◆ **Data segment**:
______________________________
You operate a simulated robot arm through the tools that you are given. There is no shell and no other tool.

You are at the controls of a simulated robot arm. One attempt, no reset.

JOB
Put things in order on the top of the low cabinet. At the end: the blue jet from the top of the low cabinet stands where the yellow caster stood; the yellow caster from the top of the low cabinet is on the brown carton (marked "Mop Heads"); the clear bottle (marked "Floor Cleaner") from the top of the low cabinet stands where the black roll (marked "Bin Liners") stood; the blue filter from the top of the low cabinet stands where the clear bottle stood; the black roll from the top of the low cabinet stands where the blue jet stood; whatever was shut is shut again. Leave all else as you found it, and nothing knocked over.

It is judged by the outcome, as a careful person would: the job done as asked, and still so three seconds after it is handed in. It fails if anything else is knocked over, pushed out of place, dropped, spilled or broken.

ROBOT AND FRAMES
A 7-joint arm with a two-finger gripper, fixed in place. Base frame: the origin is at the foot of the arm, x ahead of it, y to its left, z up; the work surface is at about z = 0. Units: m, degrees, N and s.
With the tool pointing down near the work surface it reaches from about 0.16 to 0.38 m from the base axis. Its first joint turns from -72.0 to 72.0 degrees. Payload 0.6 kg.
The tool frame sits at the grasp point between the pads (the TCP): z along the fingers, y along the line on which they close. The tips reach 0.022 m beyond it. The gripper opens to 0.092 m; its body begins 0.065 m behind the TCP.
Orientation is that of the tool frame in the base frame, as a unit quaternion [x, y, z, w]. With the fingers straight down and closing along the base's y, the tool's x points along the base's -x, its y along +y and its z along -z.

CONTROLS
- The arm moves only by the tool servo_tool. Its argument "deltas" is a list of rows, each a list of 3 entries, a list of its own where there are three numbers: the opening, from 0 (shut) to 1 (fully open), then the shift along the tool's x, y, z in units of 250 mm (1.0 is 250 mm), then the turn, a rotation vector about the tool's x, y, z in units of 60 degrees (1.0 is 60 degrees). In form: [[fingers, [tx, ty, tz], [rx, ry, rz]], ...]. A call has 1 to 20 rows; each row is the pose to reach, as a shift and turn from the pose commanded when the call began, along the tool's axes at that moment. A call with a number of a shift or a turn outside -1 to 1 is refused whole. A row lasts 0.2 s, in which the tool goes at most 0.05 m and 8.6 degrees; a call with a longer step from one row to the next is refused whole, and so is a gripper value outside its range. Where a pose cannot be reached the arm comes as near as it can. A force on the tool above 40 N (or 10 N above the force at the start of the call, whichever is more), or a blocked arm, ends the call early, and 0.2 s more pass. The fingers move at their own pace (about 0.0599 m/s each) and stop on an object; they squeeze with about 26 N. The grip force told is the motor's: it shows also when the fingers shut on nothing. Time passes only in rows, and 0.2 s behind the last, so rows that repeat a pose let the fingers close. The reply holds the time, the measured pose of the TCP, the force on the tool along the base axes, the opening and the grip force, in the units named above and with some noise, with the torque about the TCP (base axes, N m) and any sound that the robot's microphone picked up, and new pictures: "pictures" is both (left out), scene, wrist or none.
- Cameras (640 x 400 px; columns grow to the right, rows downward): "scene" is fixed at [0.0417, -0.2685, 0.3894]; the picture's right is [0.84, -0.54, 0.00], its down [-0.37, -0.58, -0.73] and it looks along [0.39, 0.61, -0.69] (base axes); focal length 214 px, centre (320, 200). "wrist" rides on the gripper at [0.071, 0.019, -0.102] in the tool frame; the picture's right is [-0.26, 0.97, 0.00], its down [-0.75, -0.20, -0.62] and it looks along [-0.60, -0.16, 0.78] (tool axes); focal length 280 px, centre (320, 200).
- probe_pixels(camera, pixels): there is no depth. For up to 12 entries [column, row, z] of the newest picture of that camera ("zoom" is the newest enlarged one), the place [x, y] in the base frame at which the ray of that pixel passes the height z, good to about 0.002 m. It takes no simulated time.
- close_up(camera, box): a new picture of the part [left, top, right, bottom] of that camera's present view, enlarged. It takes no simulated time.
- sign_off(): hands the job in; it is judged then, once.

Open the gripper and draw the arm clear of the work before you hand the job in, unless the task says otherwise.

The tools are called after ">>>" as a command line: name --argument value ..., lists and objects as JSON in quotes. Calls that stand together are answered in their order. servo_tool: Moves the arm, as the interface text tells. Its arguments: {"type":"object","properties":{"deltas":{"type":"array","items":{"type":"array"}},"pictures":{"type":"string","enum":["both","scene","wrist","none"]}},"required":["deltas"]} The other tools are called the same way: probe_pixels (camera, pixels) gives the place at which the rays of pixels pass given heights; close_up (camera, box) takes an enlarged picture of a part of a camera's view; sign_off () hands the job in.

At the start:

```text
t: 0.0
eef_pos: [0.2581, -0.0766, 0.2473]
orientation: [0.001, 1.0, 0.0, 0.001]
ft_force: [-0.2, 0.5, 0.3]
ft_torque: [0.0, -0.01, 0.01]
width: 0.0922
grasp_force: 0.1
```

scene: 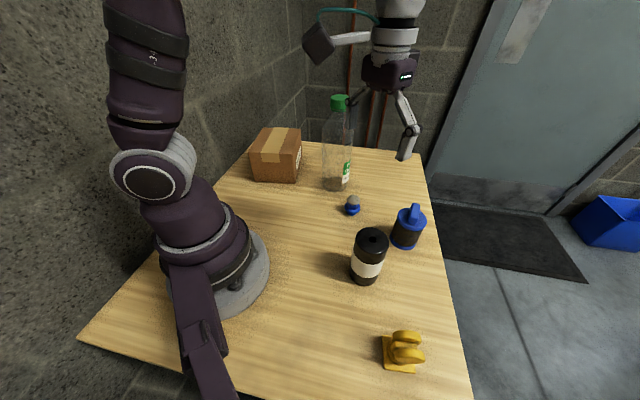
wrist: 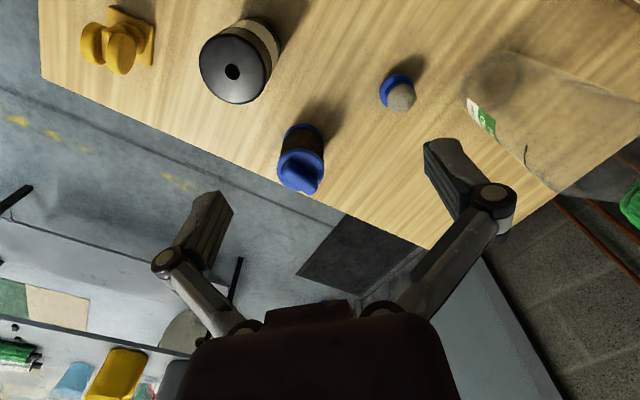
______________________________
Show every line from the listing above in which the string "joint" appears.

A 7-joint arm with a two-finger gripper, fixed in place. Base frame: the origin is at the foot of the arm, x ahead of it, y to its left, z up; the work surface is at about z = 0. Units: m, degrees, N and s.
With the tool pointing down near the work surface it reaches from about 0.16 to 0.38 m from the base axis. Its first joint turns from -72.0 to 72.0 degrees. Payload 0.6 kg.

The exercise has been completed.